[YOUR OBJECTIVE]
Take every line that has the string "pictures" and copy it out.
======== DATASET SECTION
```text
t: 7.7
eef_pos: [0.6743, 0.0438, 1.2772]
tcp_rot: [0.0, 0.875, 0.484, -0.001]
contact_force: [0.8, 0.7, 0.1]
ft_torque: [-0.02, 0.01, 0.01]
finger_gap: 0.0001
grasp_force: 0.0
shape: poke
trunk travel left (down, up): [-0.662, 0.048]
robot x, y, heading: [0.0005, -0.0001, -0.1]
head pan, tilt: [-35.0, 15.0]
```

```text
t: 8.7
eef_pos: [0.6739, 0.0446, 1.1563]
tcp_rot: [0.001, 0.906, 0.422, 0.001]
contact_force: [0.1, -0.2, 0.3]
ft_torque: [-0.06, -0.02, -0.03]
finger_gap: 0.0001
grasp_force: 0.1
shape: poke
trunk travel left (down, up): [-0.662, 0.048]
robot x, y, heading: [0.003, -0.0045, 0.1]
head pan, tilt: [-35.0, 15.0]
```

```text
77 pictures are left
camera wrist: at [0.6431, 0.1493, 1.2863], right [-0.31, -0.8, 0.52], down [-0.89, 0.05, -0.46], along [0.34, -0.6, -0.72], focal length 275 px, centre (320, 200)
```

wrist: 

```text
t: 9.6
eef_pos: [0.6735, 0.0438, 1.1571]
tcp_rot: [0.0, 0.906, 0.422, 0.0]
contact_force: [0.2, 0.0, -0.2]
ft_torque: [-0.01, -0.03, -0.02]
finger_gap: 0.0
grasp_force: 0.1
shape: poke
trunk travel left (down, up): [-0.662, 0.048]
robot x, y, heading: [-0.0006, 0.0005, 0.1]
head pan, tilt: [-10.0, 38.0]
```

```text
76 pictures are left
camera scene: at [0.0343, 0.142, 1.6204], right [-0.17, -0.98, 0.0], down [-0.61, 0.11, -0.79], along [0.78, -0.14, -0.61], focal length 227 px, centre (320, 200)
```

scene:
================
[CORRECT RESULT]
77 pictures are left
76 pictures are left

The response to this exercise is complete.